As promised, here is my little tutorial on sewing cozies for dangerous table legs. Thanks again to Christine who masterminded the fix to my problem! I have a good deal of sewing experience, so her idea sounded quick and easy to me.
First, I decided that my best fabric option would probably be vinyl. I headed over to my local Jo-Ann fabric store to peruse my options. They had just the thing I was looking for–black leather-look vinyl with non slip backing. I had already measured the height and width of my table legs before leaving the house, so I had a pretty good idea of the yardage I’d need. The legs are about 18″ high, and the vinyl came in a 54″ width, so I had a 20″ piece cut, allowing me a little extra seam allowance.
At home, I gathered my tools:
- Vinyl fabric, 20″ x 54″
- heavy duty thread
- lighter weight thread for the bobbin
- cardboard, for cutting a template
Remember, don’t forget your coupon when visiting Jo-Ann. With 40% off, my leg cozies cost just over 8 bucks!!
Next step, make the template. I held the piece of cardboard up to one table leg and traced around the outside with my sharpie. Then, I used my drafting ruler to mark a line 1 inch outside the first line; this is for the seam allowance. I would normally not use such a generous width, but the vinyl is somewhat thick. For sewing clothes, I’ll usually go with 5/8ths of an inch; for quilting, I’ll use 1/4 to 3/8ths of an inch.
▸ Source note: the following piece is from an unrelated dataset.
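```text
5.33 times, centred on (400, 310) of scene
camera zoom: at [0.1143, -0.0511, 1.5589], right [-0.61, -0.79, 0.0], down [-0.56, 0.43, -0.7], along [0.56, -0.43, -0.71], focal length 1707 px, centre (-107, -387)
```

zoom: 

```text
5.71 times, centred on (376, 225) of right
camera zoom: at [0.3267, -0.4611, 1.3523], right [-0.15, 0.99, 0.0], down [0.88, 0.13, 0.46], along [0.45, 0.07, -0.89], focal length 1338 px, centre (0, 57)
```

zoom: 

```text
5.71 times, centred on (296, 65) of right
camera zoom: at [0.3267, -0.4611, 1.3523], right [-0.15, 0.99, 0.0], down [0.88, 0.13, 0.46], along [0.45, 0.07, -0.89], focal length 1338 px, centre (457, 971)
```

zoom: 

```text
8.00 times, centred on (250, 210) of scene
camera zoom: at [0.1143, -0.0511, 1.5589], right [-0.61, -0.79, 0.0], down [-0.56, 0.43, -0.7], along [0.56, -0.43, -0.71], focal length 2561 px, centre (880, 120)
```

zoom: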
ANYWAY. Next, I cut out my template from the cardboard, and traced it onto the back of my fabric 8 times. Four table legs will need 2 pieces each.
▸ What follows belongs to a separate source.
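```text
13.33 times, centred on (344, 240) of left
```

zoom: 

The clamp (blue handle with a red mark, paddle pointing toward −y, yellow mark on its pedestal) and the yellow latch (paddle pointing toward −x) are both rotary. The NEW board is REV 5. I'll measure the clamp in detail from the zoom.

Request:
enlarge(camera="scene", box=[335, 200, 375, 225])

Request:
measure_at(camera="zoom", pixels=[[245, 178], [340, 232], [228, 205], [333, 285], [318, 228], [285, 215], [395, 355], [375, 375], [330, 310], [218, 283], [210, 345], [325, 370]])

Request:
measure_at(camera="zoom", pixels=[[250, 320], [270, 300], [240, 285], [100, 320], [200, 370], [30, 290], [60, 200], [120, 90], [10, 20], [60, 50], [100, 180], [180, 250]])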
Cut out the pieces. I had some leftovers, about 20″ x 20″. Maybe I’ll do a wallet tutorial next…
Next step is to sew them sumbitches together. Put two pieces, right sides together, starting at one end, and use the guide on your sewing machine for the proper seam allowance. Since the pieces were cut with an extra inch all the way around, be sure to align the edges with the 1″ mark on the metal plate of the sewing machine. Mine doesn’t actually have a 1″ mark, but there is a 7/8ths mark, so I’ll guide my fabric just to the right of that line. If I ever have a really wide seam allowance, or am trying to sew a straight line more than an inch from the center of the needle, I’ll measure with a ruler and then make my own mark with masking tape.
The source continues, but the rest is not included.